— TO BE DONE —
Could you carry on with the passage to read from where it ends?

==== SOURCE EXCERPT ====

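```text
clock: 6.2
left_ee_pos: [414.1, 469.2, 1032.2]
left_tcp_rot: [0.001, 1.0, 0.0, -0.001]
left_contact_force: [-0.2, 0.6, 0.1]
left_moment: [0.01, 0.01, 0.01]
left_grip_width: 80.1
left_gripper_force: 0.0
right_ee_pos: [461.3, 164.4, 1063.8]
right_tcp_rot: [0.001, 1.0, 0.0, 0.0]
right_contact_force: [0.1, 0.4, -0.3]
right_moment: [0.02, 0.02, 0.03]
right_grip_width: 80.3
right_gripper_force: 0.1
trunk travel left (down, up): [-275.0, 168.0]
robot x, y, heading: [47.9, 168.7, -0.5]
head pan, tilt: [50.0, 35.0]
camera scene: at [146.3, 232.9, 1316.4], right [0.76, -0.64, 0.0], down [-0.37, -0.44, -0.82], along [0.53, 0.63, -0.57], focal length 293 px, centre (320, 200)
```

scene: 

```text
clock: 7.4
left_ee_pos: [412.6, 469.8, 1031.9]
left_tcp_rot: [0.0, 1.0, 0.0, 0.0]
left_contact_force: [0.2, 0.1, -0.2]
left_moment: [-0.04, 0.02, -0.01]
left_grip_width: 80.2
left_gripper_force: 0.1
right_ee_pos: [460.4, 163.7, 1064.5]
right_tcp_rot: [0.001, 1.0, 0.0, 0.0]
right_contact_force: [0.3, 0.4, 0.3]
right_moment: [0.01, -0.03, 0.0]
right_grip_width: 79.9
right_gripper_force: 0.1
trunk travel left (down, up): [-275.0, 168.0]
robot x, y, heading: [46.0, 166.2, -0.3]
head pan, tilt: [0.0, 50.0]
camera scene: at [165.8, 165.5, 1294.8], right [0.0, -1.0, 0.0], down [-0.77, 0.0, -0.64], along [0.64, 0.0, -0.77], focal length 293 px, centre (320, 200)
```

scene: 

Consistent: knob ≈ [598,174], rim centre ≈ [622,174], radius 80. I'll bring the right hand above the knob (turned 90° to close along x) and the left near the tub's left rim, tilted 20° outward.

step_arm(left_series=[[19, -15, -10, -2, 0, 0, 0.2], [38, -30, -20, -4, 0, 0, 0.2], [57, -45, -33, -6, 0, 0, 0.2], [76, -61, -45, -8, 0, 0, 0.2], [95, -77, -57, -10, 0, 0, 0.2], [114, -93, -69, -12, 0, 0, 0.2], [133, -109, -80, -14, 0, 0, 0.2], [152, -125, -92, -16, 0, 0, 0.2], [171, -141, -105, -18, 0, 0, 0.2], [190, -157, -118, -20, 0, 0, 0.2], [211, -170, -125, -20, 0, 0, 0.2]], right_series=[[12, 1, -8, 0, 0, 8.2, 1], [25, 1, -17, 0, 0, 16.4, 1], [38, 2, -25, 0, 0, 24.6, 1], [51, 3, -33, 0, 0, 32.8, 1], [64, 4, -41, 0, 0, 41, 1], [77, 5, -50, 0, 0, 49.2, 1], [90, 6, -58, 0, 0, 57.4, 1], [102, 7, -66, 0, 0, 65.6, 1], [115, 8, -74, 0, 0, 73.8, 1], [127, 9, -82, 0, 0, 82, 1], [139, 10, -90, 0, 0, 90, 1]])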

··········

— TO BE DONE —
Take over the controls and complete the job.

==== PASSAGE TO READ ====

What is a cataract?
When asked, many people wrongly believe that a cataract is a “film” or “growth” that forms over the eye.A cataract is actually within the eye itself, and not normally visible from the outside.
Inside our eyes, just behind the pupil, is a lens. This lens, much like the lens of a camera, allows the eye to focus on objects at different distances. When young, this lens is clear. As we age, the protein within the lens degenerates, resulting in clouding of the lens. The cloudy lens is called a cataract.
Why do cataracts form?
Most cataracts are simply the product of natural aging of the lens of the eye. Therefore, everyone’s eyes will form cataract over a certain age. Cataracts are commonly seen over the age of 50 years old, and most commonly cause symptoms over the age of 60 years old.
Some conditions may cause specific types of cataract, or accelerate the formation of cataract. These include:
- Prolonged exposure to sunlight, or radiation
- Certain medications, particularly oral steroids
- Eye trauma
- Eye inflammation
- Congenital (present at birth)
- Hereditary (strong family history of cataracts)
What are the symptoms of cataract?
Cataracts are generally slow-growing in most patients, and symptoms usually come on quite gradually (over months to years). Occasionally, patients may experience quicker onset symptoms.
Patients will often experience one or more of the following symptoms with cataracts:
- Blurred or hazy vision (for near, far or both)
- Doubling or “ghosting” of the edge of objects
- Glare or sensitivity to bright lights during the day
- Reduced night vision, and haloes/starburst around headlights or streetlights
- Wearing your usual prescription glasses no longer gives clear vision
Cataracts may cause the focus of the lens to become more short-sighted (“myopic shift”). Patients may therefore find that they can suddenly read without their prescription glasses. They may also find that they have to change their prescription glasses more frequently. In the early stages of cataract, patients may feel that their glasses need to be “strengthened” to improve their vision. However, as cataract progresses, changing glasses will no longer improve the vision. This is not the fault of the glasses, but rather that the cataract now needs to be addressed.

====

— TASK ANSWER —
When is the right time for cataract surgery?
There is no right or wrong time for cataract surgery. As every patient has different visual needs for their activities and lifestyles, they will differ as to the optimal time for their cataract surgery.
As the safety and outcomes from modern cataract surgery have improved to such remarkable levels, we no longer wait for cataracts to become “hard”, or for vision to deteriorate significantly, before recommending surgery. In fact, the more advanced or “mature” a cataract, the riskier the surgery. As such, we will generally recommend surgery as soon as patients experience symptoms, or if their reduced vision is beginning to limit important activities such as driving and reading.
Dr Then will help guide patients as to the safest and most appropriate time for their cataract surgery.
How is cataract treated?
There is only one treatment for cataract, and that is surgery. In cataract surgery, the cloudy lens is removed and replaced with a clear artificial lens (intraocular lens implant). This restores clear and optimal vision to the eye.
Can cataracts be treated with laser?
Cataracts are currently treated with surgery, not with laser alone.
However, a recent development is that of Femtosecond Laser-Assisted Cataract Surgery (FLACS), in which femtosecond lasers are used to assist in various steps of the traditional cataract operation, but not to do the entire operation itself.